··· Excerpted text

Michel Foucault : La philosophie, nuage des événements (Le discours philosophique)

Michel Foucault © éditions du Seuil

Il n’y a rien en dehors de l’ordinaire des situations. Le dehors, l’extra-ordinaire tout autant, relèvent sans aucun doute du plan le plus quotidien dans sa manière de nous faire signe : plan de vacuité, troué par des événements qui ne sont pas davantage des élévations. C’est « ici et maintenant » que la philosophie prend son départ. De sorte qu’il ne sera pas même question de principes dérobés, nichés dans le retrait du fond, couverts sous des apparences tant décriées comme si ne se jouait rien d’essentiel à la surface des choses et que seul l’ordre du temps permettait d’en relever enfin le cours.

Mais qu’en est-il de cette surface bouleversée et comment recroiser celle du discours qui semblait l’avoir rejetée au bénéfice d’un arrière-monde : discours nombreux qui vont du mythe à la fiction, de la théologie à la métaphysique, de la science à la philosophie ? Le réel est-il si profondément retranché de notre parole, traîne-t-il ailleurs que dans l’ouvert de notre vision ? Ne nous faut-il pas composer avec la croûte terrestre seule et ses failles nombreuses ?

A la surface des discours la philosophie n’adjoint sans doute rien d’autre qu’une morne plaine, à l’image d’une bataille où nous pouvons tout saisir. Mais ce serait oublier, comme le dit Stendhal, que de midi à quatorze-heure, tout voir c’est autant dire ne rien voir ! Il fallait bien sûr fréquenter la littérature pour le comprendre, comme on peut se perdre dans Guerre et paix quand explosent des boulets de canon en chaque coin, rendant la visibilité problématique. Davantage par excès que par retrait. Où pourrait se retirer, en effet, un événement ? C’est quand tout émerge que la visibilité devient problématique. Champ de bataille où finalement tout se déchaîne en acte, à la surface des choses, de sorte qu’il devient pour ainsi dire impossible de discerner une ligne de front, même pour les têtes pensantes, même à la faveur d’un surplomb. Une aiguille perdue dans une botte de paille…

Certes, le littéraire peut se proposer de meilleur surplomb dans le chaos des événements. Et ce serait même l’un de ses rôles que de nous proposer un début et une fin commensurables pour une découpe en mesure d’isoler son champ, avec des trous, des zones de néant parfaitement circonscrites par la mimèsis. Il est cela dit des textes étranges, notamment à lire le Quichotte de Cervantès qui se joue de la littéralité, perdue dans une déchetterie de papiers dont s’extrait la suite du roman. Le texte s’interrompt au beau milieu parce que l’histoire racontée s’interrompt sur un vide, pages arrachées dont on ne sait si on peut les retrouver, de sorte que le récit va décrire l’aventure de leur recherche. Au point que le narrateur, une fois retrouvées dans une déchetterie les feuilles manquantes, volantes, se trouve en présence d’un texte arabe pour lequel il faut chercher un traducteur, versé en une autre langue pour dire la fin du récit, exposé à la rue, à la tourmente du vent qui emporte les papiers déchirés.

······

**Task statement**
In the excerpted text, find "Michel Foucault : La" and reproduce everything up to and including "enfin le cours.".

··· Information provided

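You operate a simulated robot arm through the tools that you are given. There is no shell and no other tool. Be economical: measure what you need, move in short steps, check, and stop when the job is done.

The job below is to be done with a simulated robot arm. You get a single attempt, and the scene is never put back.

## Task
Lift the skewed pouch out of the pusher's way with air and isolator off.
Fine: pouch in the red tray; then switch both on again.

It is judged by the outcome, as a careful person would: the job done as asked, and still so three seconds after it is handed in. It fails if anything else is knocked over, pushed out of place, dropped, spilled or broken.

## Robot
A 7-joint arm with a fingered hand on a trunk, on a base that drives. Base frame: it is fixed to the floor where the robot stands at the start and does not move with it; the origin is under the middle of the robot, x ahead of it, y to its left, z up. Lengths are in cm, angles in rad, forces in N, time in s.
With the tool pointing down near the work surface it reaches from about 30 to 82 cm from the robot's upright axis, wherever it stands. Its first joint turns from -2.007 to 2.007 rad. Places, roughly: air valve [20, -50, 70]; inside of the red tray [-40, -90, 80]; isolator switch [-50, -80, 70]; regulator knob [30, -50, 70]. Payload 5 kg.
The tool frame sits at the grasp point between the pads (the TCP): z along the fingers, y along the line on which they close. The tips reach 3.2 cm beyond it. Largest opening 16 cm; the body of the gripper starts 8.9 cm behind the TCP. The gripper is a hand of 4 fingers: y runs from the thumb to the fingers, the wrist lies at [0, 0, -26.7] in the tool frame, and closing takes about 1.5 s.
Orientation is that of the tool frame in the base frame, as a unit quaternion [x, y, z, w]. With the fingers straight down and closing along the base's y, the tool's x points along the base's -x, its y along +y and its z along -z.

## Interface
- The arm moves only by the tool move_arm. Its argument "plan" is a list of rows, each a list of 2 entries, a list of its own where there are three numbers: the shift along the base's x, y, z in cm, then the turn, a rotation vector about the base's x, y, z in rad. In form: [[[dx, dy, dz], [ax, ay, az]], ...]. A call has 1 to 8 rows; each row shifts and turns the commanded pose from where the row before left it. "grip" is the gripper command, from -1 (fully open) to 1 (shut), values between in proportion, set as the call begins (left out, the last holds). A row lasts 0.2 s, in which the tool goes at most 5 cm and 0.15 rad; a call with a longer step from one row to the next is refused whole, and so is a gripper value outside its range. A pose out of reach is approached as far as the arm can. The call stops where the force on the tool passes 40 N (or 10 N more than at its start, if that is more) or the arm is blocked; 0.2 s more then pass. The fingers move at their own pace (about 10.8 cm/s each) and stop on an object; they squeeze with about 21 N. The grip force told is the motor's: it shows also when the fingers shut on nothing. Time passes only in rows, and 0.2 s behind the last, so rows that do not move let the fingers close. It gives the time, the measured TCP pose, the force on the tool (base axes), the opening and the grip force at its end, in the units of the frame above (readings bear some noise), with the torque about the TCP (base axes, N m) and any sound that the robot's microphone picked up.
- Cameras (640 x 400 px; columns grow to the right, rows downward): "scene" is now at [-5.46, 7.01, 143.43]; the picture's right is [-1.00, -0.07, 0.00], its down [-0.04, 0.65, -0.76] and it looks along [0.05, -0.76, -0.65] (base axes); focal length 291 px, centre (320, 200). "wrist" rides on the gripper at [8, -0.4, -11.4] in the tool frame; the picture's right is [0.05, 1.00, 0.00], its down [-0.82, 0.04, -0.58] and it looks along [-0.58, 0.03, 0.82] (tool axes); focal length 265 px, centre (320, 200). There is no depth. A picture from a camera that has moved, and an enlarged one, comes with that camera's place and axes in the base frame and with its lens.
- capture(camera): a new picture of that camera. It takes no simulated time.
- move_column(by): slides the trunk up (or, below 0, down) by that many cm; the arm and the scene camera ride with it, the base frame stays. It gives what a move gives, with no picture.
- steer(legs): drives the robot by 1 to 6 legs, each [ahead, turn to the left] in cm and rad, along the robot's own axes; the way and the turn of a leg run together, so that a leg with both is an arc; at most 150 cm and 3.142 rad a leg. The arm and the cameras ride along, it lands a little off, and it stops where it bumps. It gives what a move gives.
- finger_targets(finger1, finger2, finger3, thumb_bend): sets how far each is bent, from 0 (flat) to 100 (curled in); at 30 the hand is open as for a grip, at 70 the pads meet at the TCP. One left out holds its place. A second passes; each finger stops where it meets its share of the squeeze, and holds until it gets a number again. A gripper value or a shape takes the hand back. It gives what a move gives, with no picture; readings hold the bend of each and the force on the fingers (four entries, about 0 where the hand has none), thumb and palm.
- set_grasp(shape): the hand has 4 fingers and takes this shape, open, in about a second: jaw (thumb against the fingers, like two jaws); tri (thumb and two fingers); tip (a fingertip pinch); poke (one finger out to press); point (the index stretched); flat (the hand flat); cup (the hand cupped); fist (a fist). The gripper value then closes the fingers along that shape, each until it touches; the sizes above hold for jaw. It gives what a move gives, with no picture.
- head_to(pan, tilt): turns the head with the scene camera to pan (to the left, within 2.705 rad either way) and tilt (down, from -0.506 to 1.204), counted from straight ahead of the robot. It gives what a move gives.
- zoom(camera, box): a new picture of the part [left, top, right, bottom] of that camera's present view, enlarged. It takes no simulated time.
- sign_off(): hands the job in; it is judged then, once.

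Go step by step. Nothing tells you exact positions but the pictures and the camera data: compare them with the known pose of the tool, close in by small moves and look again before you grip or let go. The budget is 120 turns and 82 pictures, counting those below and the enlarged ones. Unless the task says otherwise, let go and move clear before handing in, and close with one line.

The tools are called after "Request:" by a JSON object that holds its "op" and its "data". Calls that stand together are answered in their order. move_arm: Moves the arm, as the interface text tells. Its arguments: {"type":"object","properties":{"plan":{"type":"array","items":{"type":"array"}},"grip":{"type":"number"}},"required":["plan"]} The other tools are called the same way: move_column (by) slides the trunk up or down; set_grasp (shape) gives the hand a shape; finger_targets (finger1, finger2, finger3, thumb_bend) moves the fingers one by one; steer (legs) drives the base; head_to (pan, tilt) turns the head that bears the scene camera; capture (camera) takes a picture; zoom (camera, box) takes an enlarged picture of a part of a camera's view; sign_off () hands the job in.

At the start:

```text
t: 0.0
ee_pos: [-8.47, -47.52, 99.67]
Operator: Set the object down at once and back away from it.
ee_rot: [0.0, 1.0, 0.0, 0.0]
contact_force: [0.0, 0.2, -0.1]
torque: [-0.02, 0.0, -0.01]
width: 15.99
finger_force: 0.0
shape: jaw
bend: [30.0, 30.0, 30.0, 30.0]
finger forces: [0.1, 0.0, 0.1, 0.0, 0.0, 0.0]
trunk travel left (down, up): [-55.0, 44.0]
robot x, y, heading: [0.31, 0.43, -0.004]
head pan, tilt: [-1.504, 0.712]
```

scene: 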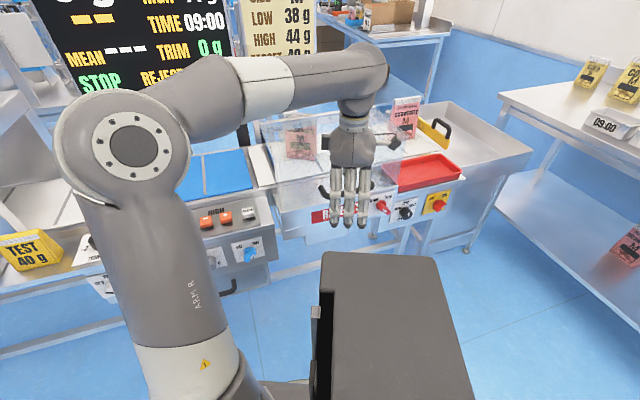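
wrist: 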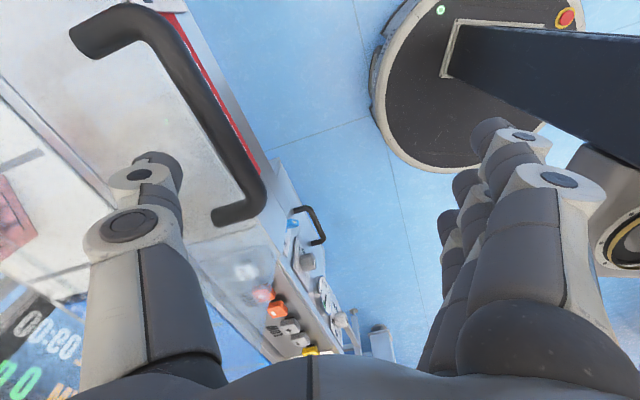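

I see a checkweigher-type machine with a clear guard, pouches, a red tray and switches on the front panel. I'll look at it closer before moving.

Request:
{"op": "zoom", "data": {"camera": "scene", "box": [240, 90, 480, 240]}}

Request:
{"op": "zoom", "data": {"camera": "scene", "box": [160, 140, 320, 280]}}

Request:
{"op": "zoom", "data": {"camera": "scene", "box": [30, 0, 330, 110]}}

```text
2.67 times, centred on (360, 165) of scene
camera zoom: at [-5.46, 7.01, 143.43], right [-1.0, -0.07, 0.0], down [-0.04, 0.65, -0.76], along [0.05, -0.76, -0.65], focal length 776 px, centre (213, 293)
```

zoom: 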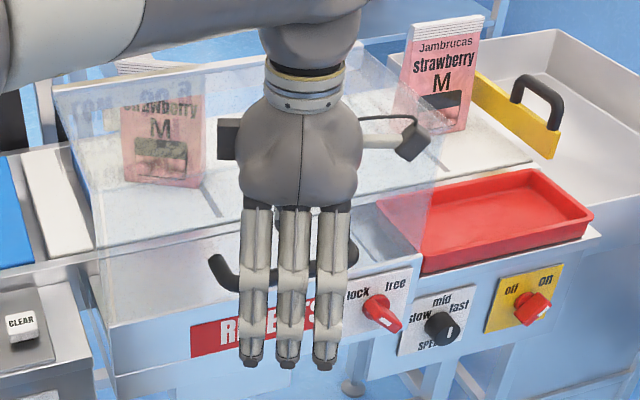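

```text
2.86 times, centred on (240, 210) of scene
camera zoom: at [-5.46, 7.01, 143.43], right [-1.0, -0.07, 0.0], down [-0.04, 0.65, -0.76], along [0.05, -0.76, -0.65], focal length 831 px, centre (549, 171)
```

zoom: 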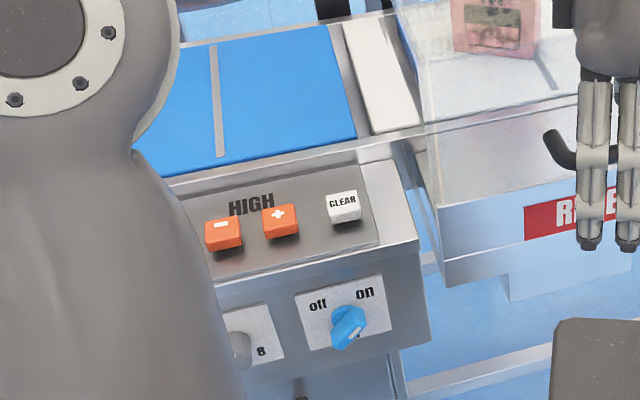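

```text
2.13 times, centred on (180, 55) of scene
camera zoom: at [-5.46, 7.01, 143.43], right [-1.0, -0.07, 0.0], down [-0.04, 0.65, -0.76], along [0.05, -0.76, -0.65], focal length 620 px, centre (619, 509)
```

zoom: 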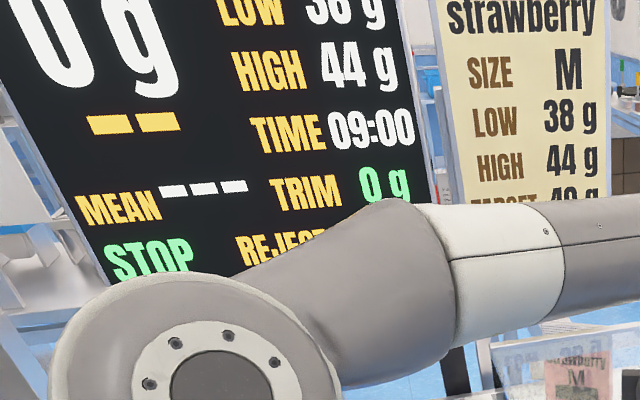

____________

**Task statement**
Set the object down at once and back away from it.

······

**Result below**
Michel Foucault : La philosophie, nuage des événements (Le discours philosophique)

Michel Foucault © éditions du Seuil

Il n’y a rien en dehors de l’ordinaire des situations. Le dehors, l’extra-ordinaire tout autant, relèvent sans aucun doute du plan le plus quotidien dans sa manière de nous faire signe : plan de vacuité, troué par des événements qui ne sont pas davantage des élévations. C’est « ici et maintenant » que la philosophie prend son départ. De sorte qu’il ne sera pas même question de principes dérobés, nichés dans le retrait du fond, couverts sous des apparences tant décriées comme si ne se jouait rien d’essentiel à la surface des choses et que seul l’ordre du temps permettait d’en relever enfin le cours.